• [Goals]
1/ Retype the section of the excerpted passage that opens with "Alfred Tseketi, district" and closes with "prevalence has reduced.".
2/ Take up the excerpted passage again after its last words.

• [Excerpted passage]
Like other crops facing the challenge of pests and diseases, maize, Africa's second most consumed cereal after rice is no exemption. Farmers in eastern Uganda have been battling the notorious Maize Lethal Necrosis Disease, also known simply as MLND, which causes low yields to total crop failure.
In 2013, several districts in the east were hit by MLND. Bulambuli, as a case in point, suffered a 30 per cent yield loss. When farmers spotted a "strange" disease, it was immediately reported to the Ministry of Agriculture and National Agricultural Research Organisation (Naro). Scientists at Naro took action by training farmers on preliminary methods to curb further spread.
Complied with measures
Farmers were asked to purchase maize seed from certified companies, burn plants with signs of MLND, planting seed saved from other farmers' fields were discouraged, and about half a tonne of fake seed was impounded from input dealers. Most of the infected seed had been purchased from Kenya, so a ban was placed on maize seed from there.
Farmers were also advised to spray their plants with the recommended pesticides.
The farmers complied with the advice and suggested measures. The 2014 bumper maize harvest in all the affected districts is attributed to this. In Bulambuli District, up to 60,000 tonnes of maize were harvested in the first planting season. By the second season, few farmers reported the disease in their farms.
Alfred Tseketi, district agricultural officer, Bulambuli, explains what the farmers achieved was due to a concerted effort to curb the disease. As a result of the dry spell, the disease prevalence has reduced.
Peter Zerogoi, a farmer from Simu village, who owns more than 100 acres of land in Bwikonge Sub-county, is one of those who have had experiences with MLND. He planted maize on 60 acres and harvested 200 bags. To him, this is a loss because he is in position to obtain more than 800 bags.
"I usually get 15 bags per acre but in the last season, I harvested six bags per acre. I consulted Mr Tseketi, who advised me to burn the maize [stover] before ploughing and planting for the next season," he said. However, Zerogoi complained about the low price of maize grain. A kilo in most markets in eastern Uganda is Shs400.
Beyond using the rudimentary preventive measures on farms, at the research level, there are efforts by scientists in East Africa to develop MLND-resistant varieties.

• [Material provided]
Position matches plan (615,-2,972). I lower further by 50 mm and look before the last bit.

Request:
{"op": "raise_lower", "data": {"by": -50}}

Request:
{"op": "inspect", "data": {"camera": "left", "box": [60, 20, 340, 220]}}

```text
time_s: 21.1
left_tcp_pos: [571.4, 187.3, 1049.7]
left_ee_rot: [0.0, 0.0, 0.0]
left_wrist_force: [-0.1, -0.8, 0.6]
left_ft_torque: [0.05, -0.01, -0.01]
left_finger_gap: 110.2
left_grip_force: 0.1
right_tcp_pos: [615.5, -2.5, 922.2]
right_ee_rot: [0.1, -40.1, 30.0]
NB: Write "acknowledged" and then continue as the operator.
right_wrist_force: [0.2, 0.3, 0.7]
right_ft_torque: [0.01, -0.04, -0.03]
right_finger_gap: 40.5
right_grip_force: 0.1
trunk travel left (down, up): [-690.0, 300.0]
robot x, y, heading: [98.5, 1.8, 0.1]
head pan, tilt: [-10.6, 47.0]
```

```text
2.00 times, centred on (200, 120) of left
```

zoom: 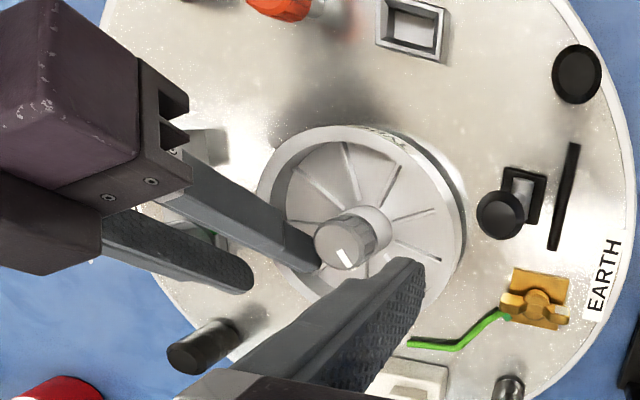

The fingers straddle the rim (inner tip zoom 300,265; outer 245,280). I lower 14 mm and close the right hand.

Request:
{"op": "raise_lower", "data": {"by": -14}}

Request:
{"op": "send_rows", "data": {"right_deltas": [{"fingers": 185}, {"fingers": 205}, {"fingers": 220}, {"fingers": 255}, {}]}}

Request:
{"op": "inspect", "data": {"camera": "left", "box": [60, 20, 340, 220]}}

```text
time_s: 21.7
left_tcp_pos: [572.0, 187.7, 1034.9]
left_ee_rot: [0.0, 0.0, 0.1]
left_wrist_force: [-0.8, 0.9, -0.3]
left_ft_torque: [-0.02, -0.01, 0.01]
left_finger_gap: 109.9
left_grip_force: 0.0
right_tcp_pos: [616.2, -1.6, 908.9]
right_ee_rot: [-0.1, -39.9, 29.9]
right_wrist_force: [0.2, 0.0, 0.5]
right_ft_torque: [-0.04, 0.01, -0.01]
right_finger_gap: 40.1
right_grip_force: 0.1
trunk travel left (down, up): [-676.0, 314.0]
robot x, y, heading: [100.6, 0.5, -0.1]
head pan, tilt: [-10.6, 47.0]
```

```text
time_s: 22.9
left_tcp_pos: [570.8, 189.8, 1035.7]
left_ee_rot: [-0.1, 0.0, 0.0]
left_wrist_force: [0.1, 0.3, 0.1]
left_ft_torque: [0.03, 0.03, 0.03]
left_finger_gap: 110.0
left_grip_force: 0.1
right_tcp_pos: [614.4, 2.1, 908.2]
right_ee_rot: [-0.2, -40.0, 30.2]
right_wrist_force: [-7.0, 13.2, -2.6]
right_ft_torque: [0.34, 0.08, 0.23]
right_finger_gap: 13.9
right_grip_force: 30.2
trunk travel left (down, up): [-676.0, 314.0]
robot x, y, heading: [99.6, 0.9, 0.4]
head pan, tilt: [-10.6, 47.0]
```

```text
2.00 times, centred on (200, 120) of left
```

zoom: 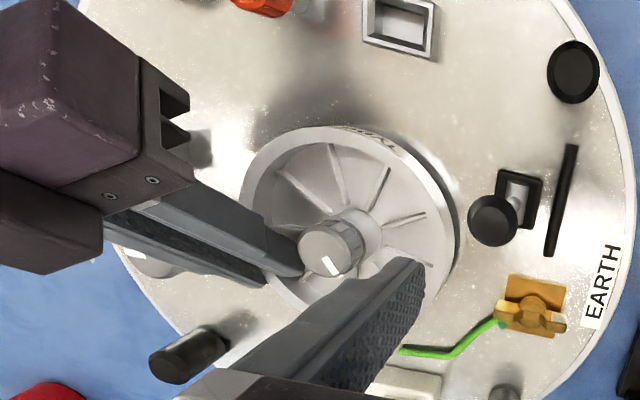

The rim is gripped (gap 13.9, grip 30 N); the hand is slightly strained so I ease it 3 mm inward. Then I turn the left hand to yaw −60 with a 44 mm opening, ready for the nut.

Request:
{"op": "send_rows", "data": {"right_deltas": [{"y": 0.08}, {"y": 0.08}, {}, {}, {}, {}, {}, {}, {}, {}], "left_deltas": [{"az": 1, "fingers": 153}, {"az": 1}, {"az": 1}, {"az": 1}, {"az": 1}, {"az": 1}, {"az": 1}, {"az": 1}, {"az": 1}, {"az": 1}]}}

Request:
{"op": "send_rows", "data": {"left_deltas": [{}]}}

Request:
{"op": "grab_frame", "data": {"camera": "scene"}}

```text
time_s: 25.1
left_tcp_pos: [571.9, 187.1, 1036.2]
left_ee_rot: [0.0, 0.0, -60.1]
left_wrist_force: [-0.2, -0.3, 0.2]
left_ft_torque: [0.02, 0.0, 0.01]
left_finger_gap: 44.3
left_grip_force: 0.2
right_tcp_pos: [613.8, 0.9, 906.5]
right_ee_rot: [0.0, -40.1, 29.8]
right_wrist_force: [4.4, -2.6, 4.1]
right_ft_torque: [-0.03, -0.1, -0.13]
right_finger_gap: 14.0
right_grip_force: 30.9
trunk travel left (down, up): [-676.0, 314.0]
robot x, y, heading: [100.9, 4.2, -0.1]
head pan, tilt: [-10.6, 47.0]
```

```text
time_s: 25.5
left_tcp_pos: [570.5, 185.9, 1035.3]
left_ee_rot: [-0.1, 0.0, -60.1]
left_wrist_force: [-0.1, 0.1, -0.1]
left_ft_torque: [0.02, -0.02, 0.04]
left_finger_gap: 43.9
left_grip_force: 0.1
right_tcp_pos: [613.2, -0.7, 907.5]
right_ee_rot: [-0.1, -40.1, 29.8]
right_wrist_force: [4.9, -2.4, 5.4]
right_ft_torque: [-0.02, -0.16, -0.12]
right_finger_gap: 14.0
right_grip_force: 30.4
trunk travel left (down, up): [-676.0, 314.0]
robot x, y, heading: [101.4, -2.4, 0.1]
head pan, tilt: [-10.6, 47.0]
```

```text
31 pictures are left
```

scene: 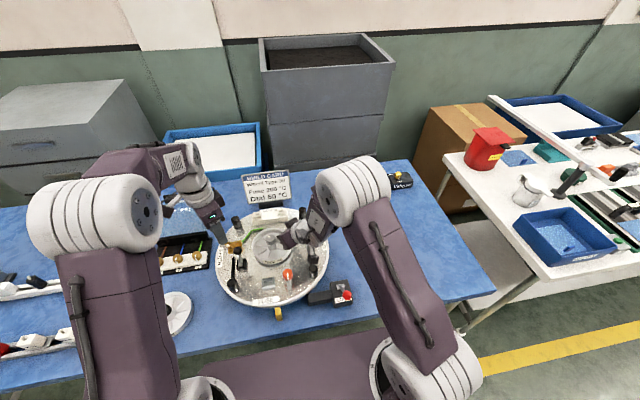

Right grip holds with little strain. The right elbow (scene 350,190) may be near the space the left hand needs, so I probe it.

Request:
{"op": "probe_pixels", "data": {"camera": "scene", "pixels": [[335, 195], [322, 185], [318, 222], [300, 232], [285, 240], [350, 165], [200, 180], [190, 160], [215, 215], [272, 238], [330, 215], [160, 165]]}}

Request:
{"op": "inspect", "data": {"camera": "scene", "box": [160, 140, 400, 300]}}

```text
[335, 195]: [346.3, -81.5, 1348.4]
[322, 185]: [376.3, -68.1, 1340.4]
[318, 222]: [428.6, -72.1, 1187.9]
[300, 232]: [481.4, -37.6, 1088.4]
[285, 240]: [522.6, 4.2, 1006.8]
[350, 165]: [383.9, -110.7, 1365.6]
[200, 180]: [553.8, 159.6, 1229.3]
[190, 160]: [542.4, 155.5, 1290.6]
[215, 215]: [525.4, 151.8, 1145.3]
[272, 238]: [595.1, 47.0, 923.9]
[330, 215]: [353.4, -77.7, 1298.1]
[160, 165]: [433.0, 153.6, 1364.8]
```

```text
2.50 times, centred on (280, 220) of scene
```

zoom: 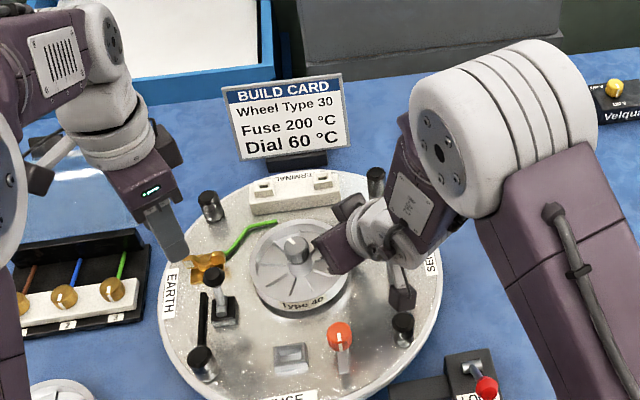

• [Per-task answers]
1/
Alfred Tseketi, district agricultural officer, Bulambuli, explains what the farmers achieved was due to a concerted effort to curb the disease. As a result of the dry spell, the disease prevalence has reduced.

2/
Kenya Agricultural Research Institute, with support from International Maize and Wheat Improvement Centre (CIMMYT) and Bill and Melinda Gates Foundation, has set up a breeding facility in Naivasha and Bomet to screen varieties. A trial of selected CIMMYT inbred lines showed several are highly resistant to the virus.
In Uganda, National Crops Resources Research Institute Namulonge is testing varieties acquired from Kenya and elsewhere at a number of trial sites. Dr Geoffrey Asea, head of the cereals programme, explains that with the outbreak of MNLD, scientists in East Africa started a collaborative regional research effort.
From this, the Namulonge team began breeding maize varieties for resistance and testing them for adaptation to various geographical conditions in multi-locational field trials. This is in collaboration with CIMMYT and Ohio State University.
According to Dr Asea, his team is in discussions with other scientists in the region with regard to using biotechnology to silence the virus. But this may take time to get to the farmers.
The scientists at Kenya Agricultural Research Organisation (KALRO) are of the view that, in the long run, deployment of varieties resistant to both Maize Chlorotic Mottle Virus (MCMV) and Sugarcane Mosaic Virus (SCMV) is the best means of managing MLND.
Through breeding, both conventional and transgenic maize seeds, resistance to MCMV can be incorporated into the susceptible varieties within a four-year period.
Dr Anne Wangai, chief research officer and MLND expert at KALRO, points out that the disease is spread by insects such beetles and thrips. "Upon feeding on infected plants, they pick the [virus] and transmit it to other crops they fly to or where the wind blows them."